How to get started with Cloud Spanner in 5 minutes




The general availability of Cloud Spanner is really good news for developers. For the first time, you have direct access to horizontally-scaling, cloud-native infrastructure that provides global transactions (think apps that involve payments, inventory, ticketing, or financial trading) and that defaults to the “gold standard” of strong/external consistency without compromising latency. Try that with either a traditional RDBMS or non-relational database.


Thanks to the GCP Free Trial that offers $300 in credits for one year, you can get your feet wet with a single-node Cloud Spanner cluster over the course of a couple weeks. Here’s how to do that, using the Spanner API via gcloud. (Click here for the console-based approach.)

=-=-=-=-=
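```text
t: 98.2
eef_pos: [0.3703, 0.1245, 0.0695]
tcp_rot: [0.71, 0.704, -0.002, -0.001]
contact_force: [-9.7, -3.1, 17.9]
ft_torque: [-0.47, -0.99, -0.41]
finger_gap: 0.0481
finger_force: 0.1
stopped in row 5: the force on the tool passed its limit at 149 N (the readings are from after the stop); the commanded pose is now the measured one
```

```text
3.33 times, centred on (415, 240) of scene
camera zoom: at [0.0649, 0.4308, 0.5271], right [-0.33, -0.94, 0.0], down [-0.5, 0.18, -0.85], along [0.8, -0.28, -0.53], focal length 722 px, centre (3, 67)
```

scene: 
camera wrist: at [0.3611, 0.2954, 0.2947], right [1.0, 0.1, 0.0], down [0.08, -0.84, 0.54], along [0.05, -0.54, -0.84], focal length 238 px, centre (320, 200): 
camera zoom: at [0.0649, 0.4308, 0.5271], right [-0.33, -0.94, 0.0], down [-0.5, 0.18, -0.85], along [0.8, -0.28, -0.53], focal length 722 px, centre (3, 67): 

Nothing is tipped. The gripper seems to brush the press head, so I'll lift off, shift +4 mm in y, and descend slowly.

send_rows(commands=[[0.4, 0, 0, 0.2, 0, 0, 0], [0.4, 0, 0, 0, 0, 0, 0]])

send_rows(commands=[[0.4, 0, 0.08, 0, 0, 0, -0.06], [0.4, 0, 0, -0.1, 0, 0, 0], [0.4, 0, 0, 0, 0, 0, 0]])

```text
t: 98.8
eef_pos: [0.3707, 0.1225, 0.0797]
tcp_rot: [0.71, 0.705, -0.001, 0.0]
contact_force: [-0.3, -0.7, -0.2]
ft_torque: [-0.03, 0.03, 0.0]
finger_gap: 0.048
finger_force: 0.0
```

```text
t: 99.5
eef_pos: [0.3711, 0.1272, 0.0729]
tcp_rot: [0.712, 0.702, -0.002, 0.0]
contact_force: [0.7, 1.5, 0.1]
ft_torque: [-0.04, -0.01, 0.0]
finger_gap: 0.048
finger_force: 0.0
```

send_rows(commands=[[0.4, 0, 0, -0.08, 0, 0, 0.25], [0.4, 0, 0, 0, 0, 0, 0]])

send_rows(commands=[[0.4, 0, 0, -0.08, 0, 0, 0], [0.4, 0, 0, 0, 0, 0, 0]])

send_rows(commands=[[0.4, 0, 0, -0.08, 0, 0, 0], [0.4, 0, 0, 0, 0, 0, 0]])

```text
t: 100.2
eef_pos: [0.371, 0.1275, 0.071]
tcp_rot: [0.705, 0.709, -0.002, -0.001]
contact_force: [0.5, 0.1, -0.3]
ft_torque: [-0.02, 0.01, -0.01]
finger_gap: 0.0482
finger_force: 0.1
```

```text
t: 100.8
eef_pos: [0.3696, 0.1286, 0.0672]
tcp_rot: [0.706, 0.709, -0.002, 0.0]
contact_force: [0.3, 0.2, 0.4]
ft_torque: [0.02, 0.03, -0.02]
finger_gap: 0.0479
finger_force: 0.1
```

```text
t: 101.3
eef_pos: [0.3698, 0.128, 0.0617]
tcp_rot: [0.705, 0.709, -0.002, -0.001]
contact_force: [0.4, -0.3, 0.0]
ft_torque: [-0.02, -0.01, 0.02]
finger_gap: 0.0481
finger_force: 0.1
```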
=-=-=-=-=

  1. In Cloud Console, go to the Projects page and either create a new project or open an existing project by clicking on the project name.
  2. Open a terminal window and set your project as the default for gcloud. Do this by substituting your project ID (not project name) with the command:

gcloud config set project [MY_PROJECT_ID]

  1. Enable billing for your project.
  2. Enable the Cloud Spanner API for your project.
  3. Set up authentication and authorization (Cloud Spanner uses OAuth 2.0 out of the box) with the following command:


    gcloud auth application-default login

    API client libraries now automatically pick up the created credentials. You need to run the command only once per local user environment. (Note: This approach is suitable for local development; for production use, you’ll want to use a different method for auth.)
  4. Next, create a single-node instance:


    gcloud spanner instances create test-instance
    --config=regional-us-central1 \
    --description="Test Instance" --nodes=1

  5. Finally, create a database. To create a database called test-db:


    gcloud spanner databases create test-db --instance=test-instance

Alternatively, you can download sample data and interact with it using the language of your choice.

That’s it — you now have your very own Cloud Spanner database. Again, your GCP credit should allow you to run it cost-free for a couple weeks. From there, you can download sample data and interact with it using the language of your choice.